Last night I was giving my nominations for the SFX "best genre authors ever" poll. In the end I aborted my entry, as I realised that I haven't read nearly enough of the 'classic' authors - or even the likes of Erikson - to be able to give a respectable answer. Oh sure, I could just vote for my favourite five authors, but that isn't what the poll is asking. Just because I like JV Jones a lot doesn't mean I should be putting her forward as a vote for best author ever. I've been meaning to read more of the older authors anyway, so will use this as a motivating factor. I'm sure there's plenty of exciting books out there that I have yet to discover.
Anyway, to the point. I briefly touched upon this in a previous post, but looking at the nominations put forward by SFX readers really got me thinking about Tolkien and his position as the undisputed master of fantasy.
While the views expressed on the SFX forums are only one way of registering your votes (you can send an email or leave a comment on the original article) it's fair to say that 90% of votes will be cast this way and that the results will be largely indicative of overall trends.
So, to put it bluntly, it doesn't look good for Tolkien. Dozens upon dozens of readers' nominations don't include Tolkien at all in their five choices, let alone as their number one choice. This of course got me thinking why this might be the case.
I thought at first that maybe some of the readers who didn't include Tolkien might be younger than those that did, and perhaps were not so much under his influence when growing up with fantasy (or not reading books that were as obviously influenced by him). This quickly proved to not be the case. A number of voters included the likes of Jules Verne, John Wyndham and H. G. Wells without including Tolkien, so this doesn't seem to be the issue.
No, I believe the issue is simpler: The Lord of the Rings - undisputed classic as it is - doesn't manage to stand quite so tall over some of the more recent works. The huge success of the likes of A Song of Ice and Fire, The Wheel of Time and the Malazan Book of the Fallen have proved that you don't need to rely on The Lord of the Rings if you want imaginative, diverse fantasy on an epic scale. Martin hasn't been called the 'American Tolkien' for nothing.
Furthermore, while The Lord of the Rings is a brilliant story, Tolkien was not a brilliant writer. The plot for The Lord of the Rings plods along interminably at times and I don't feel that he got under the skin of his characters as well as more recent authors have done with theirs. I'm not disputing his world-building, which is magnificent, but I feel - although some will consider it heresy to suggest this - that some - no, many - of the more recent fantasists are superior writers.
Let's face it, Tolkien never constructed a plot as tight or enthralling as Martin's Storm of Swords. He lacked the characterisation of David Gemmell. His writing doesn't possess the close-up focus on characters that the likes of Abercrombie and Lynch provide.
In short, I think readers have started to realise that there are writers out there who are not just capable of telling stories no less enthralling than Tolkien's, but who are also superior writers. This is possibly why Tolkien does not appear with as much frequency in the SFX poll as you would probably have thought.

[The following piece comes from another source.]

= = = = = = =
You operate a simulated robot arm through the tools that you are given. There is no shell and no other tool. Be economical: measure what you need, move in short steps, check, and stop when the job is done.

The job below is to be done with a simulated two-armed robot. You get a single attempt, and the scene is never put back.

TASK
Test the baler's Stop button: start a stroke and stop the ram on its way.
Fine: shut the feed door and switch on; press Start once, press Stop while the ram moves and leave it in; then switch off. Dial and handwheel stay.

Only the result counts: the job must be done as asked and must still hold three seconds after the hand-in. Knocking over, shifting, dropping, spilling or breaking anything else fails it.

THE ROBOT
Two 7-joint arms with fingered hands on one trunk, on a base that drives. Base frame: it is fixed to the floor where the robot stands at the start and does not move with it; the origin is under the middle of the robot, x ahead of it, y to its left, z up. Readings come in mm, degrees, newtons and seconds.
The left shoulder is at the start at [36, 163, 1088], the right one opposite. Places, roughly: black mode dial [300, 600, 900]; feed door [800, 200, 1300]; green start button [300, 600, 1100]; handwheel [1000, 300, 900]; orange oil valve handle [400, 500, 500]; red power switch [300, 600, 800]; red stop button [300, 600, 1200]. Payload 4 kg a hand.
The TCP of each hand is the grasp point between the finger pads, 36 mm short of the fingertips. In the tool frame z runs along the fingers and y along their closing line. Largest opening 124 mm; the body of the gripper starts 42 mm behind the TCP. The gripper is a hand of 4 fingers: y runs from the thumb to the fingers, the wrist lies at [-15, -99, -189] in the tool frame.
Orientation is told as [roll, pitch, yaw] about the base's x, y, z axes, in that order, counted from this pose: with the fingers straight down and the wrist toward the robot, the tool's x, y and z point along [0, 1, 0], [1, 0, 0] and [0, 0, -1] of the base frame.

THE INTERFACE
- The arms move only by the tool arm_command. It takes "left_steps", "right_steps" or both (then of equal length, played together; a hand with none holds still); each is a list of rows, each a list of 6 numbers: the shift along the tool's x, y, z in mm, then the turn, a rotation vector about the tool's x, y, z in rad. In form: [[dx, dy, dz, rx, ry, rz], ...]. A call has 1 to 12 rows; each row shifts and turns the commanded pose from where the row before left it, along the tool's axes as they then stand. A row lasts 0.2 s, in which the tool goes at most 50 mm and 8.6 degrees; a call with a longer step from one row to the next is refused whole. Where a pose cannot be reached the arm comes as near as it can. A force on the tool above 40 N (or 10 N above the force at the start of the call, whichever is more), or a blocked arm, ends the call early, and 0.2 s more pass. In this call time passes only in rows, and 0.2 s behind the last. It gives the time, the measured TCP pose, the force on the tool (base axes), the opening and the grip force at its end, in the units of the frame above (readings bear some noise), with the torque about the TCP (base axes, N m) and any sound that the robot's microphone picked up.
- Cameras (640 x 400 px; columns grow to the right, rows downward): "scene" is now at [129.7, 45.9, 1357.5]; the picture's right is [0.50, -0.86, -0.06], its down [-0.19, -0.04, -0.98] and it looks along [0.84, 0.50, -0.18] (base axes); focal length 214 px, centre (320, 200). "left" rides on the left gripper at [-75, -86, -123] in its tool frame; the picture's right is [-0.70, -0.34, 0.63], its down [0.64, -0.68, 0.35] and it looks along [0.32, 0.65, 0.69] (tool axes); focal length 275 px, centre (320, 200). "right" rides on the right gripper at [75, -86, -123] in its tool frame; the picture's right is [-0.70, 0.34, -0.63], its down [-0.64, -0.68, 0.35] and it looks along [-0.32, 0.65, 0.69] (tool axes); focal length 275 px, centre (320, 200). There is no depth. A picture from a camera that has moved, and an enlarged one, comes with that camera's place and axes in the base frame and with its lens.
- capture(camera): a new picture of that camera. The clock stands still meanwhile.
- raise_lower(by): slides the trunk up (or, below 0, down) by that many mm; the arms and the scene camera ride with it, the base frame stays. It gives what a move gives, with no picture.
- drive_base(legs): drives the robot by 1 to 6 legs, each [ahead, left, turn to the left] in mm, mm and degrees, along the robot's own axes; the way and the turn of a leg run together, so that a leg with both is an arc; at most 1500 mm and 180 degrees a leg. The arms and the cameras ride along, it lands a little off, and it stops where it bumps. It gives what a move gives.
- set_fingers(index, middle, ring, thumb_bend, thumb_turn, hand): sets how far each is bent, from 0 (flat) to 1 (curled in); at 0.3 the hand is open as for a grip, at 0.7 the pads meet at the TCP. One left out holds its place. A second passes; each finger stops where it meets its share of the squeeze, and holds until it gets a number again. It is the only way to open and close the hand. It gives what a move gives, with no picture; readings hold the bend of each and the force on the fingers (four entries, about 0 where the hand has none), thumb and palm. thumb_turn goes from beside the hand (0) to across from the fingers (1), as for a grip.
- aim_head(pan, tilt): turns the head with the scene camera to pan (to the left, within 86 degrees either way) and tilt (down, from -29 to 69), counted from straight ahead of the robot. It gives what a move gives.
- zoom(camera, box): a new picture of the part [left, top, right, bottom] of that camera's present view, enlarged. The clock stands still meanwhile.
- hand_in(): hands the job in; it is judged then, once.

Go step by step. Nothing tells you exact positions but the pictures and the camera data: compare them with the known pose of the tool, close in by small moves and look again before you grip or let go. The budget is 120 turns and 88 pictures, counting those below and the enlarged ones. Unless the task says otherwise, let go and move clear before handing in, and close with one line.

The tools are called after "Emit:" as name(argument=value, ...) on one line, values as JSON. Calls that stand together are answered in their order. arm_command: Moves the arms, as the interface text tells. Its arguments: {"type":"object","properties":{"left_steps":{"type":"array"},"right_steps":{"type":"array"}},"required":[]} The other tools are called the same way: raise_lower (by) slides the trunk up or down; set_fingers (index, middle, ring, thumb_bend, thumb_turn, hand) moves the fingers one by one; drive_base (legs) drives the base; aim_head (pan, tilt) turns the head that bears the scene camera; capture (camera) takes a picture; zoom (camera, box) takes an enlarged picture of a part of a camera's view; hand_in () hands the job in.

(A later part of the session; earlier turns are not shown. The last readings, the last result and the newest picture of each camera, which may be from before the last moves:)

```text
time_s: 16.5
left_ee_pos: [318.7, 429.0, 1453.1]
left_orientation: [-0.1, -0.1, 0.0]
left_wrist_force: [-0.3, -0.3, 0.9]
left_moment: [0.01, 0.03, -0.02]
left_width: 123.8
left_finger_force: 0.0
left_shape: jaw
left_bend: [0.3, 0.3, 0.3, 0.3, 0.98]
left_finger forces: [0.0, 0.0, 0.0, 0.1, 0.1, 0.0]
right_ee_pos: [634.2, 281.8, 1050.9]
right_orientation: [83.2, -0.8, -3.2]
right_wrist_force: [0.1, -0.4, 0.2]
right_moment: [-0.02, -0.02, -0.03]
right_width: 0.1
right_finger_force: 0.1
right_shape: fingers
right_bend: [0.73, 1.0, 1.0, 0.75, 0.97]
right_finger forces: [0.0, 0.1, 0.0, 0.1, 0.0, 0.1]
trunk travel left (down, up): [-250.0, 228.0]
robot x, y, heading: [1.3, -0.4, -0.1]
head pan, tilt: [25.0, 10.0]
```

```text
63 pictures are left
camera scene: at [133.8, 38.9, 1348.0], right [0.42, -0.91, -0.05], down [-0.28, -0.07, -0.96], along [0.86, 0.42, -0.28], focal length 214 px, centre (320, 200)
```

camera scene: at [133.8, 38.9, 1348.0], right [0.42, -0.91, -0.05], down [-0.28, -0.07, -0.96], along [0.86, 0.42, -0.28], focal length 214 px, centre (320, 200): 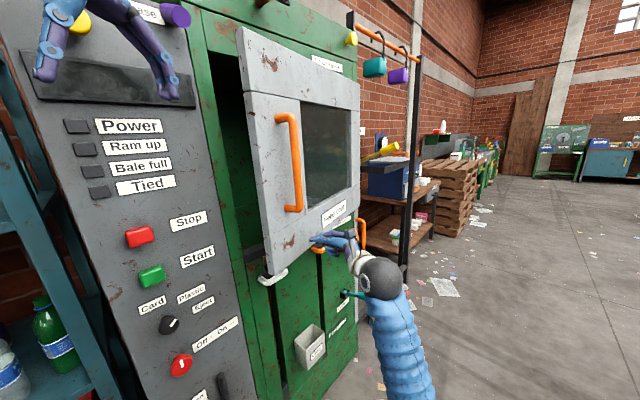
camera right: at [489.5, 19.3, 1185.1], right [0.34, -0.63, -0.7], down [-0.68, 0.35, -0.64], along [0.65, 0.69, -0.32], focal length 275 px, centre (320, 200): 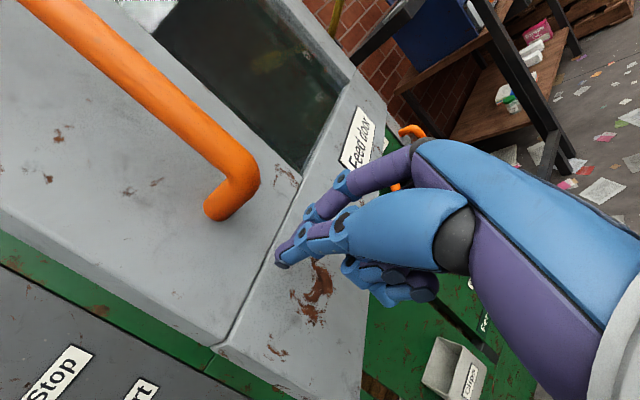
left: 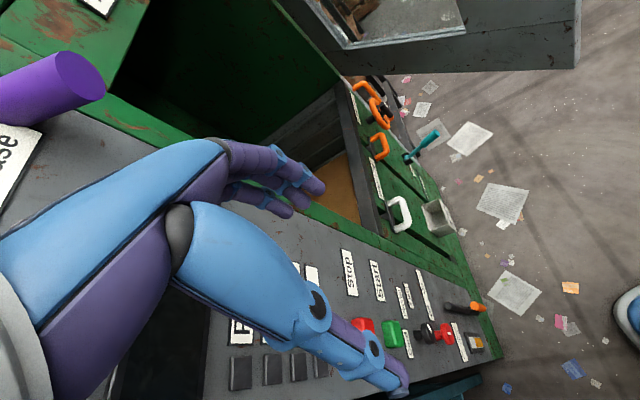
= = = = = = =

Has he lost his place at the head of the fantasy table? Only time will tell. I don't think his influence will ever fade - his work inspired far too many people for that - but I think it's fair to say that perhaps his star doesn't shine quite as strongly as it once did. Perhaps this is a good thing; it shows we have a number of highly-talented authors writing exciting works, and this can only be good for the genre.